Dr Andrea Sottoriva introduces REVOLVER and considers the wider application of Artificial Intelligence in cancer research and care.
Developed by scientists at The Institute of Cancer Research (ICR) and the University of Edinburgh, UK, REVOLVER (Repeated Evolution of Cancer) is a machine learning technique with the ability to identify patterns in DNA mutation within cancers and forecast future genetic changes. The new method, which could be used to shape more effective treatments, is just one example of the application of Artificial Intelligence in cancer research and care, which could one day transform the way cancer is diagnosed, managed and treated.
To find out more about these possibilities, Health Europa spoke to Dr Andrea Sottoriva, a team leader in evolutionary genomics and modelling at ICR and the REVOLVER study lead. Here, he discusses how the new technique can be used to estimate the trajectory of tumour development and what remains to be discovered about the way machines learn.
How does REVOLVER exploit Artificial Intelligence to predict tumour growth?
We started by analysing genetic data from patient tumours. The data that come from studying the DNA of cancer cells from tumour samples are usually quite complex and noisy. It is very hard to make sense of them. We exploit a type of Artificial Intelligence called transfer learning, which is a type of machine learning. Transfer learning is an algorithm that tries to find hidden patterns in the data that are of interest.

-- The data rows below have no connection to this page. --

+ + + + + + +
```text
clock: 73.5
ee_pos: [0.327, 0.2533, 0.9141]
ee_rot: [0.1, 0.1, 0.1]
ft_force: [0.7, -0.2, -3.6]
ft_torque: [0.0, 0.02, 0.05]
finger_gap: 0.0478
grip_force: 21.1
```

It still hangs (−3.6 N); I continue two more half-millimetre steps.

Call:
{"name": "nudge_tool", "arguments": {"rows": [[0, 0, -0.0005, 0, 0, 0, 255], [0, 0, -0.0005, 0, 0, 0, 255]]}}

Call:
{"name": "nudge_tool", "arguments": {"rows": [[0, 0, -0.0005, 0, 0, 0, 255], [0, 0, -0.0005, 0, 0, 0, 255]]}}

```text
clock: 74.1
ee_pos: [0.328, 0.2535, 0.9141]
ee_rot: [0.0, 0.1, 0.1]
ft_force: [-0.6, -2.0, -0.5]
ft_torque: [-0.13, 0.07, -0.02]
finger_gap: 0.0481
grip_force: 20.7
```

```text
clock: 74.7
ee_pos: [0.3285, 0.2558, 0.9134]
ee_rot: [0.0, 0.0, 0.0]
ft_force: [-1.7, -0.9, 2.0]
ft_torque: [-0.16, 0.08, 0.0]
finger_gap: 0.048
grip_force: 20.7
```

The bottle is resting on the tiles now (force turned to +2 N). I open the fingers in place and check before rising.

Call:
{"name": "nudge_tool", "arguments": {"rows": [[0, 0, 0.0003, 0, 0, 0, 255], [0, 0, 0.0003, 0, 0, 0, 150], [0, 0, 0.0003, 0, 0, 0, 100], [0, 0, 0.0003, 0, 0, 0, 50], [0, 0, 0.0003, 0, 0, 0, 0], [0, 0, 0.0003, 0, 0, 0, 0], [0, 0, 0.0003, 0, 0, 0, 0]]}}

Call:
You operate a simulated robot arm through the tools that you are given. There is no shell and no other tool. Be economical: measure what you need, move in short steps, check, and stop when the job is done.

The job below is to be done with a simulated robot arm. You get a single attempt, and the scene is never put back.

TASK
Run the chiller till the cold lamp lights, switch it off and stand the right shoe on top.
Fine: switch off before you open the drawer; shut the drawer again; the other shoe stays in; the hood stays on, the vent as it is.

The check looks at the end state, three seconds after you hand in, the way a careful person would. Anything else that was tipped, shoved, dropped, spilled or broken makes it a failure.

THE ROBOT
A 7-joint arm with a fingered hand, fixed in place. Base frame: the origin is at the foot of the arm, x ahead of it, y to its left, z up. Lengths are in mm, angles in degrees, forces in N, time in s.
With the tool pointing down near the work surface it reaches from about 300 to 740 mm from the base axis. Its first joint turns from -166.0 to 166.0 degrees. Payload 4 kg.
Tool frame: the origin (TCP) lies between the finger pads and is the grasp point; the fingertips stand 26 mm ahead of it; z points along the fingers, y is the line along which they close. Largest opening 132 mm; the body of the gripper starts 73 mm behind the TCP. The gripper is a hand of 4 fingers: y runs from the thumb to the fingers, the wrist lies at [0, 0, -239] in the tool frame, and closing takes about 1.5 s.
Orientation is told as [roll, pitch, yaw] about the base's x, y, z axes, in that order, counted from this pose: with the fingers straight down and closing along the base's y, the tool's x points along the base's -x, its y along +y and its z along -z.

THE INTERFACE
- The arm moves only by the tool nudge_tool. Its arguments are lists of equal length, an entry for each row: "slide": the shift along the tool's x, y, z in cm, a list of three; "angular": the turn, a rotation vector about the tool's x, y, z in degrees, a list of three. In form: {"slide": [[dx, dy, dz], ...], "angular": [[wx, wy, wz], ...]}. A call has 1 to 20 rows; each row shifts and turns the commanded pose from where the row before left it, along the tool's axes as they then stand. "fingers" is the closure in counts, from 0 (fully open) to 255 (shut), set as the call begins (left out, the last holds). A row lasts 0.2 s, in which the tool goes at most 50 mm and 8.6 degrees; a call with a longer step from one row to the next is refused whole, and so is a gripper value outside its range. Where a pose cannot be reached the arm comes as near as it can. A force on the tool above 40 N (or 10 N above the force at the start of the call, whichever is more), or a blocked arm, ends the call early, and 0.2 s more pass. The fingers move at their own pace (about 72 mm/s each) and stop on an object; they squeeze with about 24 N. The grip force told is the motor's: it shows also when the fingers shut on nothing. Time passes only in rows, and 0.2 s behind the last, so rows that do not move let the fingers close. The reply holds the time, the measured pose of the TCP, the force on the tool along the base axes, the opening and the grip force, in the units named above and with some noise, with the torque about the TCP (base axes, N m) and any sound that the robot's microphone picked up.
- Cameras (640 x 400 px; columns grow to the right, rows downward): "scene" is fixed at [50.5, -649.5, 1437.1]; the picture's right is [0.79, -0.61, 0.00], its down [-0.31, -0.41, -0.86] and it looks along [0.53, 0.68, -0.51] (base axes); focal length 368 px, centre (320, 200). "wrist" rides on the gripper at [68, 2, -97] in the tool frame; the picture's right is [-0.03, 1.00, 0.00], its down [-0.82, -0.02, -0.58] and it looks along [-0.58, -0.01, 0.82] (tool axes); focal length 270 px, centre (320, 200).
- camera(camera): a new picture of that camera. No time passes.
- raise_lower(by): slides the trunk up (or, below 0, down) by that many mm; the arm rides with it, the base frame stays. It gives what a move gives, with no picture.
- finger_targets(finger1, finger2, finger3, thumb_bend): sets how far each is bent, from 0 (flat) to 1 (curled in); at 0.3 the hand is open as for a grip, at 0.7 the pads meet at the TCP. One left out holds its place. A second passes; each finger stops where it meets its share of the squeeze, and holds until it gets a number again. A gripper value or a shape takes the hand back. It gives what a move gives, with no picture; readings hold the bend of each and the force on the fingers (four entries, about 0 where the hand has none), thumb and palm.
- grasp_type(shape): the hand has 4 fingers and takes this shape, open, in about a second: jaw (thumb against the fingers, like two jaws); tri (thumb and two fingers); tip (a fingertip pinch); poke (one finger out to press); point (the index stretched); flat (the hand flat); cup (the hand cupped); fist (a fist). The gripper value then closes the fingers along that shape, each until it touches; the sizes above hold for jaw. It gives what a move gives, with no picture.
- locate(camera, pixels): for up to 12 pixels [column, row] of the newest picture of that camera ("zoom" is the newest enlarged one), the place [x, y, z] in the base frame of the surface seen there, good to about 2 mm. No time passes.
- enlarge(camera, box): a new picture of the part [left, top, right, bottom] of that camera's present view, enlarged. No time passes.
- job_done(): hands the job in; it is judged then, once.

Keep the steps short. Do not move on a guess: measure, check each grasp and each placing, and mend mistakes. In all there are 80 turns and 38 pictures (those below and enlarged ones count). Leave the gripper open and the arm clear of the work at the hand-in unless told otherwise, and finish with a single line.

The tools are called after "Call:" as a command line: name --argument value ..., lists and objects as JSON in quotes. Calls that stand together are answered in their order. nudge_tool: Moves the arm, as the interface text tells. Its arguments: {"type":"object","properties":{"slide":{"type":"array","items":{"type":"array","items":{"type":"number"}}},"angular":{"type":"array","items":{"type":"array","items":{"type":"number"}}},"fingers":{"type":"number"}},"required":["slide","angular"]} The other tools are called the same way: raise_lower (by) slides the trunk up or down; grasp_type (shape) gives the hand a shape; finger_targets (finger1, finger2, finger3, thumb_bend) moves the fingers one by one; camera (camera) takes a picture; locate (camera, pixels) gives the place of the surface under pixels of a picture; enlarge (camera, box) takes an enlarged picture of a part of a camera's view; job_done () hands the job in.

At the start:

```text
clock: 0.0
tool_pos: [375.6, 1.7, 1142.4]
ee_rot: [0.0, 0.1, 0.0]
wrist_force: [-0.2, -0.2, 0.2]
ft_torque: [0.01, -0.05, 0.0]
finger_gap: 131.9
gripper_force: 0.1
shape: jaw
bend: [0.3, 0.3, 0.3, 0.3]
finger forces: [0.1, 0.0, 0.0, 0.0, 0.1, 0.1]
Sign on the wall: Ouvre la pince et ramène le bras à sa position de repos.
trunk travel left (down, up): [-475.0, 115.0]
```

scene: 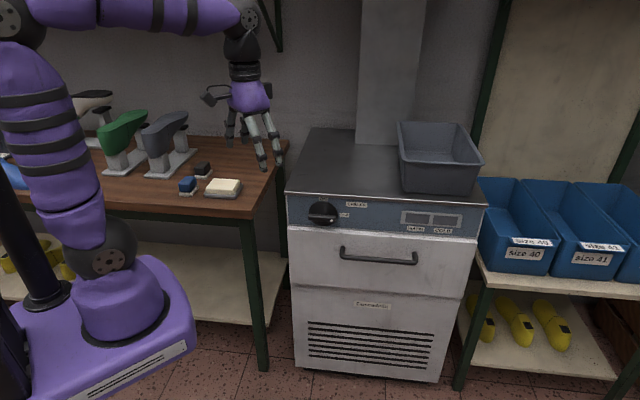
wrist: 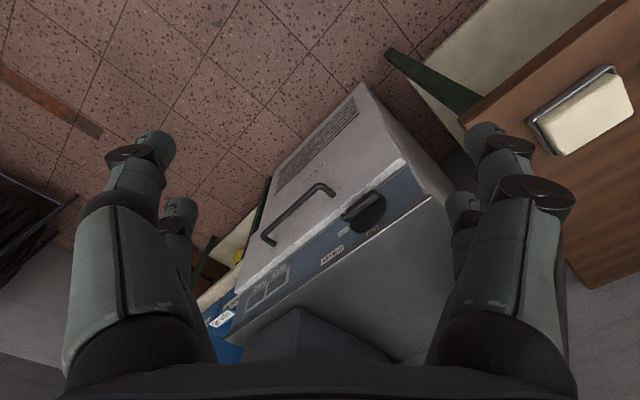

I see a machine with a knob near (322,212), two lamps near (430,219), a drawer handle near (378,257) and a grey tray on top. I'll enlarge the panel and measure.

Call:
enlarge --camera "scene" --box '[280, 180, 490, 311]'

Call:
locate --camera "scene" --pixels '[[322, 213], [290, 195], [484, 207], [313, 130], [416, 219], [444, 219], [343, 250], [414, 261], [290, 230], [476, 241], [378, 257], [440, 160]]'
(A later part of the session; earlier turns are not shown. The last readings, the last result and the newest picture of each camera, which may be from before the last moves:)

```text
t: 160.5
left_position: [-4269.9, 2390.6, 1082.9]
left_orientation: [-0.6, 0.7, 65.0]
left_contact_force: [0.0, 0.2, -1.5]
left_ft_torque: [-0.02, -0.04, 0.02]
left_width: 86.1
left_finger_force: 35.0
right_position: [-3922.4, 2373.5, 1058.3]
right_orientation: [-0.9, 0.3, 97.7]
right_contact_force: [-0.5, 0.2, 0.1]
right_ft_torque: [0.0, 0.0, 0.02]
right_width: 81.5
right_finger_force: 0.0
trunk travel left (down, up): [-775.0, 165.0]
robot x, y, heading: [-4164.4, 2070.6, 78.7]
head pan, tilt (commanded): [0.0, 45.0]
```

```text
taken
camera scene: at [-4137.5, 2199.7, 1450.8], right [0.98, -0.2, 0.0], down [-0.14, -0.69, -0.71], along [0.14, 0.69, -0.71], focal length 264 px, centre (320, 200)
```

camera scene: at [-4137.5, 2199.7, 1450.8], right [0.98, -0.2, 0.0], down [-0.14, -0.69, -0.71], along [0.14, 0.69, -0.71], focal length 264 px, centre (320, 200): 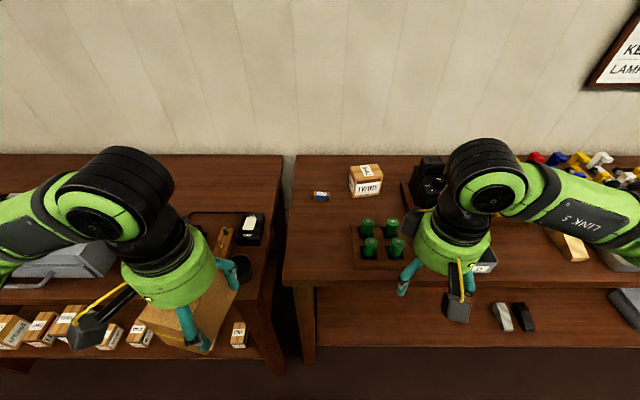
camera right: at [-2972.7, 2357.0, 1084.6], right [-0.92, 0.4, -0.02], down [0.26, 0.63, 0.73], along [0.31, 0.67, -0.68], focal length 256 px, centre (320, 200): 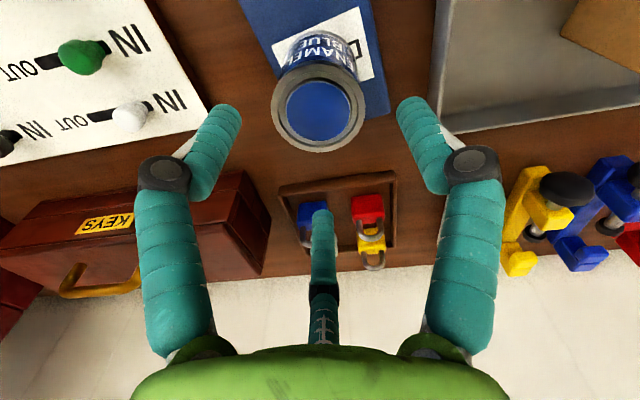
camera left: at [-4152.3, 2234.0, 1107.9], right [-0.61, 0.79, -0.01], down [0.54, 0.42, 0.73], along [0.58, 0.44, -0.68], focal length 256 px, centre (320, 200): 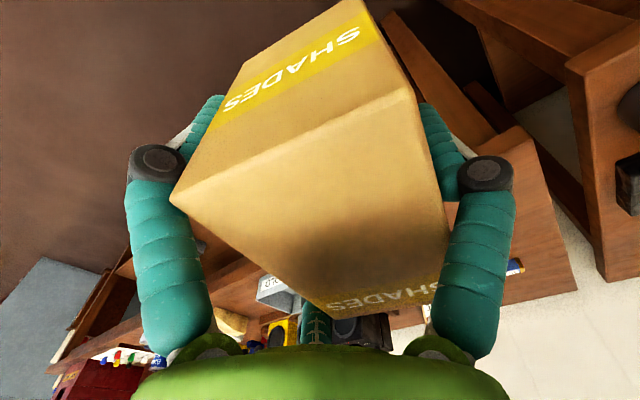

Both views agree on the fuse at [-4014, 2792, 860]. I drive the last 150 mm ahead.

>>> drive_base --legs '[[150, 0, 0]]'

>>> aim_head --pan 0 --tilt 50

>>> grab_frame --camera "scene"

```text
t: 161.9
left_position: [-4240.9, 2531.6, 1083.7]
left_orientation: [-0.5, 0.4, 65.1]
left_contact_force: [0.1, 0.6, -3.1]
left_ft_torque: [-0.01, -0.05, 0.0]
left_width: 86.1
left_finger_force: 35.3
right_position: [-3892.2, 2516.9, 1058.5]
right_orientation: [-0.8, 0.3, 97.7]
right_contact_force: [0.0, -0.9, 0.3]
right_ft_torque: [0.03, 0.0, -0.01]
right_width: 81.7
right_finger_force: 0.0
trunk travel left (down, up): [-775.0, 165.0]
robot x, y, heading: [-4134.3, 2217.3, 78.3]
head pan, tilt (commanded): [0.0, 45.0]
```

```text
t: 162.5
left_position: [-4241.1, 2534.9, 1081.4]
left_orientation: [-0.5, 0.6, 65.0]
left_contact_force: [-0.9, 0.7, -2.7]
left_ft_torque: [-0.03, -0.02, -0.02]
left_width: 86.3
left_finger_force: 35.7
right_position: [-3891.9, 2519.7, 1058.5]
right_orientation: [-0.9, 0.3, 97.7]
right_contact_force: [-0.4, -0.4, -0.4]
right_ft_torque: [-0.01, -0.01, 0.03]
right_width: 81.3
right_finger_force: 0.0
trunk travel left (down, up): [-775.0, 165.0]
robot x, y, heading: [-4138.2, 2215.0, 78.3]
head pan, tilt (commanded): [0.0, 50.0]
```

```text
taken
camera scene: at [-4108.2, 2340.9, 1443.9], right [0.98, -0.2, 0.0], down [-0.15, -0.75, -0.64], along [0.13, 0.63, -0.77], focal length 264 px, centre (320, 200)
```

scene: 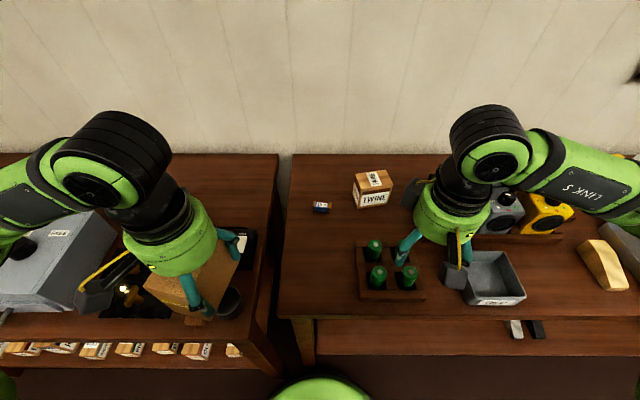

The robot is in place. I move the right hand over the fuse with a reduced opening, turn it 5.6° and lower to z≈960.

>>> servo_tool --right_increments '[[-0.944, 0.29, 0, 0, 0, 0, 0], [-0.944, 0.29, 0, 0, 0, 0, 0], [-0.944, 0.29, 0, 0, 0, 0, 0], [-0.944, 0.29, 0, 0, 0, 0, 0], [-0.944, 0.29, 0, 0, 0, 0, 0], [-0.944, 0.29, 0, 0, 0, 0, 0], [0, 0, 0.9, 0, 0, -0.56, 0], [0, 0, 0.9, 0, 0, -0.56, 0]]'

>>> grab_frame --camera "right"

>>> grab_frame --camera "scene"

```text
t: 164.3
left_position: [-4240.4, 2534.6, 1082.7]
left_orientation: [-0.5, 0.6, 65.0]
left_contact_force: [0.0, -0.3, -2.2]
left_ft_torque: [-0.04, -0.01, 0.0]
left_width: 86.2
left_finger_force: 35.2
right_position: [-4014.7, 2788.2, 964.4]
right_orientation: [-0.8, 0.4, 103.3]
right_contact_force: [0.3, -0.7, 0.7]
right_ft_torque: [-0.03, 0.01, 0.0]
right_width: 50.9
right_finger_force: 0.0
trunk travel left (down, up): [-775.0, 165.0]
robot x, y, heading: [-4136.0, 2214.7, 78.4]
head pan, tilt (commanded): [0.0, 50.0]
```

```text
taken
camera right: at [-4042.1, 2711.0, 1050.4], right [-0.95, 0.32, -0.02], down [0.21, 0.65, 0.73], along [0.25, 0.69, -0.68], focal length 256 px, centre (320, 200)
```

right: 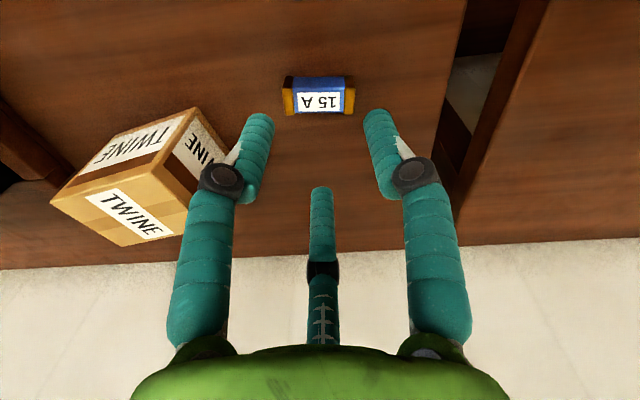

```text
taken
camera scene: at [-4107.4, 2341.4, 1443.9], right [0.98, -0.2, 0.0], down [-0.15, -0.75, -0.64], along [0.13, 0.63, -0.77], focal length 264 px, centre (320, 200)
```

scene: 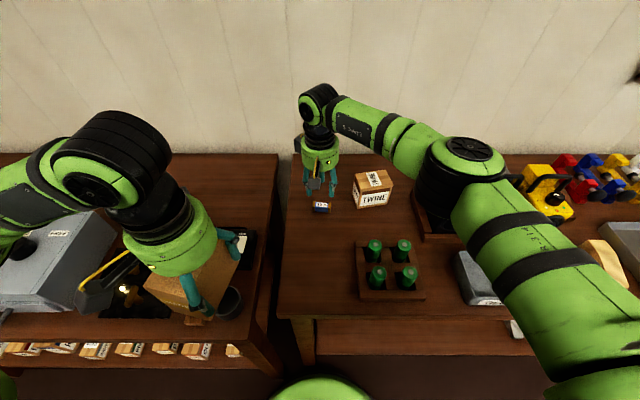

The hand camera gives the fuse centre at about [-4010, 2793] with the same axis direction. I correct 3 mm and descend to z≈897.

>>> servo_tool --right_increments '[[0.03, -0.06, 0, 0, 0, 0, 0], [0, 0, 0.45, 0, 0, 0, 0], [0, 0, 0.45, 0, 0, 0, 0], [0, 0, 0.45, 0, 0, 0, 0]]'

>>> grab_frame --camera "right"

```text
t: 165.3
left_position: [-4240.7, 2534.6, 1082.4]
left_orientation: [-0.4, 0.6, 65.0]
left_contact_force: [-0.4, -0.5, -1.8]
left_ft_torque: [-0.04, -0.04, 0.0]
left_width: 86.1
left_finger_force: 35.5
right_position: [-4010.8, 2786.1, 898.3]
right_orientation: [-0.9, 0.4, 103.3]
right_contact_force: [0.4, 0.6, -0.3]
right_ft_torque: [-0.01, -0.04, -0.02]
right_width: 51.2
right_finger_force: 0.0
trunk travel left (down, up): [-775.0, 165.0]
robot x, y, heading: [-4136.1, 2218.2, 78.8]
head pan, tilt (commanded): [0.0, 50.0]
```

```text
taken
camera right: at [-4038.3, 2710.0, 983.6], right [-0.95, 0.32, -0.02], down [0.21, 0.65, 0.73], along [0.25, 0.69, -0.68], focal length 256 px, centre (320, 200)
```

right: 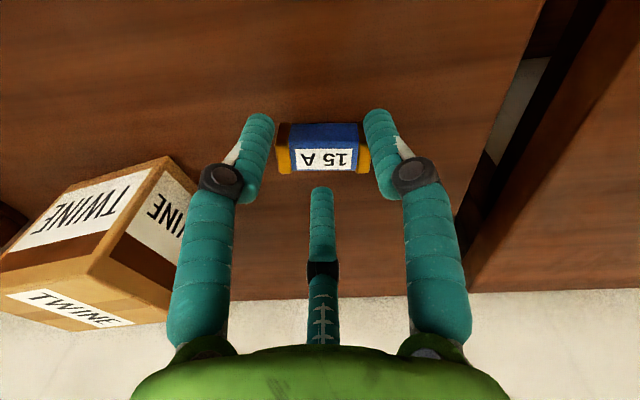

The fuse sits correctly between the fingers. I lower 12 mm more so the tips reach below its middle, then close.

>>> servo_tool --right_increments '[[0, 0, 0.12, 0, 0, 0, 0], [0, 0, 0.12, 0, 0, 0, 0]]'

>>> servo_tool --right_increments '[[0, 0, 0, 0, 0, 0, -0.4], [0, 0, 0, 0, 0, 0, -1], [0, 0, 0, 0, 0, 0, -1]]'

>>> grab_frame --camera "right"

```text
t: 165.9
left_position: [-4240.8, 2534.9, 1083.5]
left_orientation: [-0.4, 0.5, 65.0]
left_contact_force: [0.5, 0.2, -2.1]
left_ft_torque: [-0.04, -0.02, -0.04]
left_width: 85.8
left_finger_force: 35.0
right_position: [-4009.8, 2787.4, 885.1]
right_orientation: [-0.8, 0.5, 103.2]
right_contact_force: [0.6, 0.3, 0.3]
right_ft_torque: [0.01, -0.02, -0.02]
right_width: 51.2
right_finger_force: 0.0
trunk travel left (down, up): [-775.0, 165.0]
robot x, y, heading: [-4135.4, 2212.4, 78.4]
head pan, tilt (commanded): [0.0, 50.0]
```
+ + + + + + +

We already know that tumours evolve through sequences of evolutionary steps. If we can find groups of patients with similar sequences that determine the evolution of their tumours, then we can exploit that knowledge in new patients. For example, we can identify sequences of evolutionary steps in a subset of lung cancers, which means that if a new patient comes along who has only an initial portion of such a sequence, we can make a prediction about what we expect to see next.
In which areas do you expect Artificial Intelligence in cancer research and care to have the most impact?
The first two areas targeted by machine learning and Artificial Intelligence researchers were computer vision and text and speech recognition. That began in the 1970s, so there’s decades of work on these two things. The majority of current machine learning approaches are therefore based on image analysis – either clinical or radiological images such as CT scans or pathological images such as microscopy stains. This is useful in order to simplify the work of a pathologist, for example. Instead of a human having to go through thousands and thousands of cells on his own, a machine can automatically recognise patterns in those cells and help with diagnosis.
More recently there has also been a focus on the analysis of quantitative data – that is, not just images but also health records or genetic data. That requires something of a different approach because it’s not about vision and it’s not about speech recognition. It’s about identifying patterns in a way that humans can’t. I don’t think what we are trying to teach these machines has an equivalent in humans.
I think in the future we will see more and more of this automatic image recognition but also more hybrid approaches like REVOLVER. We give a training set to a machine, ask it to look at, say, 10,000 images (in this case genetic data), tell it how to classify those images, and then it learns how to do that itself.
But we don’t just show the machine the genetic data, because we already know that cancers evolve, so we can interpret the data beforehand. Our approach integrates the kind of model-based approach you find in physics with the type of tools more usually seen in biology.
In physics, a theory makes a prediction and that allows you to analyse the data. In the case of REVOLVER, we still have the theory, but the noise and complexity of the data are too high for a solely physics-based approach. We need to find patterns in the data even though they are pre-processed.
What’s needed to unlock the full potential of Artificial Intelligence in cancer research and care?
There are some non-trivial algorithmic problems left to solve, which will require new methods and not simply more of the same. We also need better data. In the case of genetic data, for example, we need larger scale, higher resolution datasets. That’s the problem with machines: they learn from huge datasets. We talk a lot about big data in medicine, but very often we don’t actually have big data. Google has two million images, but we don’t have two million genetic profiles of cancers because fortunately we don’t have enough patients for any given cancer type.
We also need more basic research on applications – in other words, Artificial Intelligence that is not just classic computer vision or recognition.
Another really big obstacle is that we don’t yet know what a machine has learned. We can certainly teach a machine to do something interesting or classify images well, but we are still to learn the mechanisms behind that. That’s something of a black box, so that knowledge needs to be extracted somehow.
Looking forwards, where will your own research lie in this space?
We are specifically working on this overarching question of how to predict tumour evolution. At the moment we are building a set of methods and testing them. We try to tackle this problem from different angles; some of them involve Artificial Intelligence, some of them are just different types of mathematical modelling applied to the data.
Once we have built and validated this knowledge of what we can predict and how we can predict it, we will look at taking it into the clinic. We will start thinking about new types of clinical trial designs, for example, where we integrate predictions into the design of the clinical trial itself.
Dr Andrea Sottoriva
Team Leader, Evolutionary Genomics and Modelling
The Institute of Cancer Research
This article will appear in issue 7 of Health Europa Quarterly, which will be published in November 2018.